A Yang-Mills-Dirac Quantum Field Theory Emerging From a Dirac Operator on a Configuration Space

TL;DR

This paper introduces a Dirac operator on the configuration space of $SU(2)$ gauge connections and shows that a twisted inner fluctuation yields a square that comprises the Yang–Mills Hamiltonian coupled to an operator-valued fermionic sector. A metric on the underlying 3-manifold enables a basis change that transforms the fermionic sector from one-forms to a Dirac-type fermion content, linking noncommutative geometric methods to quantized gauge theories. The results provide a geometric unification framework at the level of quantized fields, with gravity entering via the configuration-space geometry and the Chern–Simons functional playing a central role in the fluctuations.
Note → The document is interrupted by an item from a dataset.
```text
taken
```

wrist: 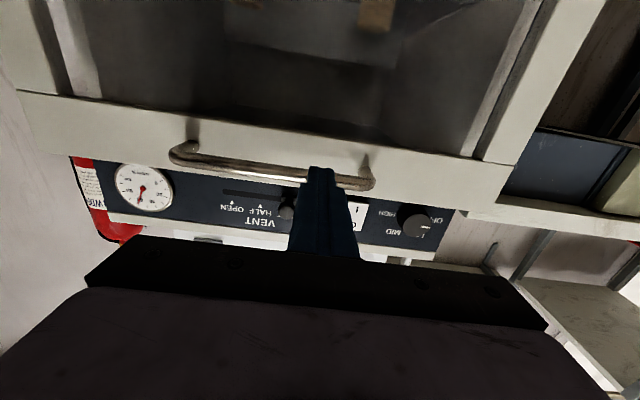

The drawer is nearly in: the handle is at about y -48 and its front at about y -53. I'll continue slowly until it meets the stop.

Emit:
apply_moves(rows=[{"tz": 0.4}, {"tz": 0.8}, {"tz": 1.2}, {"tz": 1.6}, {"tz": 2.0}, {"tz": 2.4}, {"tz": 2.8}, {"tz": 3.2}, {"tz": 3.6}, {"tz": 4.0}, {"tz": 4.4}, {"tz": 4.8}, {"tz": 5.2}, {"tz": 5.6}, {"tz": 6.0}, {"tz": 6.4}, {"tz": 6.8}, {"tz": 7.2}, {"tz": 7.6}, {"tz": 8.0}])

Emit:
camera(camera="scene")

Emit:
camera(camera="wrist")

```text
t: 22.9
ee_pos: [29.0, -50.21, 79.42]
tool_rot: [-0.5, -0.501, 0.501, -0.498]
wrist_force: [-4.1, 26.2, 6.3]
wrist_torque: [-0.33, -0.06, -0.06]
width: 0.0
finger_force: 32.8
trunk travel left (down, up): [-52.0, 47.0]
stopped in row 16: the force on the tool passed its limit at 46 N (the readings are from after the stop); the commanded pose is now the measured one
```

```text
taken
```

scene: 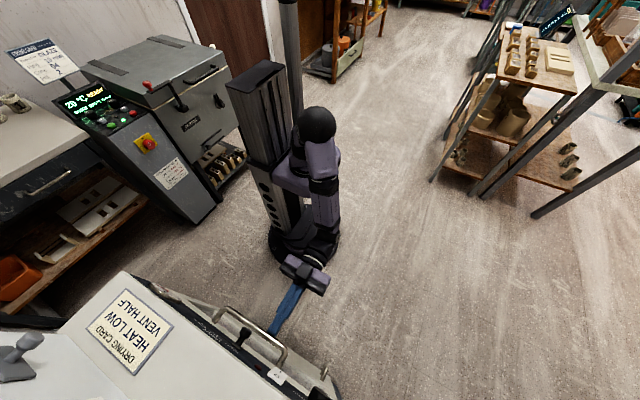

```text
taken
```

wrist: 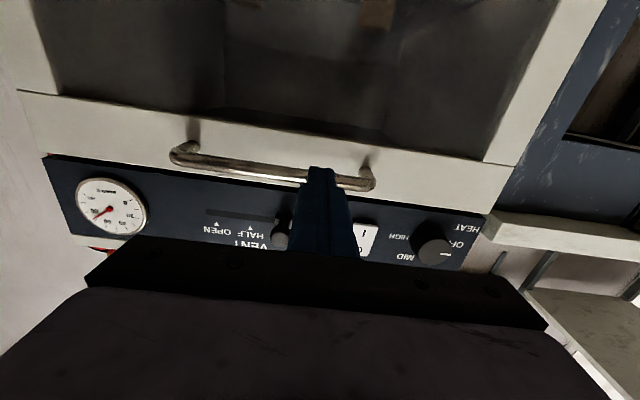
The work also clarifies the role of the twist in Clifford structure and raises further questions about Hilbert-space realizations and the handling of gauge fixing and Gribov ambiguities.

Abstract

Starting with a Dirac operator on a configuration space of $SU(2)$ gauge connections we consider its fluctuations with inner automorphisms. We show that a certain type of twisted inner fluctuations leads to a Dirac operator whose square gives the Hamiltonian of Yang-Mills quantum field theory coupled to a fermionic sector that consist of one-form fermions. We then show that if a metric exists on the underlying three-dimensional manifold then there exists a change of basis of the configuration space for which the transformed fermionic sector consists of fermions that are no-longer one-forms.